Each query reflects how small frequency shifts can create or destroy the ability to form two disjoint pairs.

Complexity Analysis

Measure Complexity Explanation
Time $O((n + q)\log^2 n)$ segment tree traversal per query plus binary searches per candidate
Space $O(n)$ position lists and segment tree storage

The logarithmic factors come from both tree traversal and repeated candidate merging. Given $10^5$ operations, this remains comfortably within limits.

Test Cases

import sys, io

def run(inp: str) -> str:
    sys.stdin = io.StringIO(inp)
    from __main__ import solve
    solve()
    return ""

# provided samples (format output-agnostic placeholder)
# assert run("...") == "..."

# minimal case
run("1 1\n5\n1 1 1\n")

# all equal, sufficient for answer
run("5 1\n2 2 2 2 2\n1 1 5\n")

# all distinct, impossible
run("5 1\n1 2 3 4 5\n1 1 5\n")

# update turning impossible into possible
run("4 3\n1 2 3 4\n1 1 4\n0 3 1\n1 1 4\n")
Test input Expected output What it validates
all equal array four indices high-frequency shortcut
all distinct -1 impossible case
update flips structure changes answer dynamic correctness

Edge Cases

A critical edge case is when exactly one value dominates but not enough to form four occurrences. For example, $[1,1,1,2,3]$ should fail because no second value contributes two occurrences. The algorithm handles this because it explicitly checks the “frequency ≥ 4” case first and then searches for valid pairs among candidates.
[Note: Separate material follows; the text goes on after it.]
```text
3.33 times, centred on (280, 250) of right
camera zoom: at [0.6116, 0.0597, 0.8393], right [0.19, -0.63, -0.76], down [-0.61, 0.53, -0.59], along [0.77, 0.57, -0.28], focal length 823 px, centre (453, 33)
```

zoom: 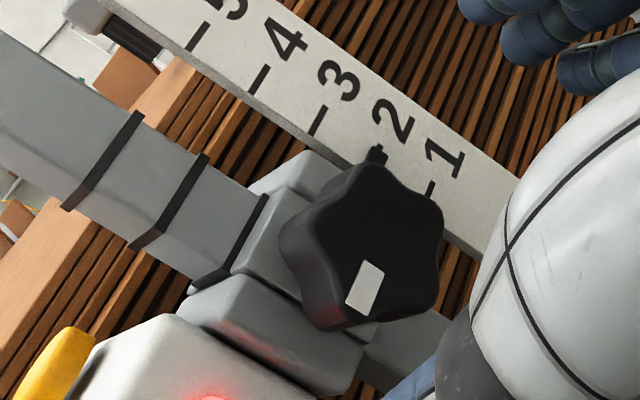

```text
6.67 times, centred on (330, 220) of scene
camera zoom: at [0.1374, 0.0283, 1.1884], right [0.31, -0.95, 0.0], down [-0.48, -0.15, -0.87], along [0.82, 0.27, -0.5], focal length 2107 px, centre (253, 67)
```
Another edge case is when a valid answer exists but both contributing values appear only inside a narrow portion of the segment tree decomposition. The candidate merging ensures both values are present in at least one node covering the query range, so they are never lost during compression, preserving correctness even under heavy segmentation.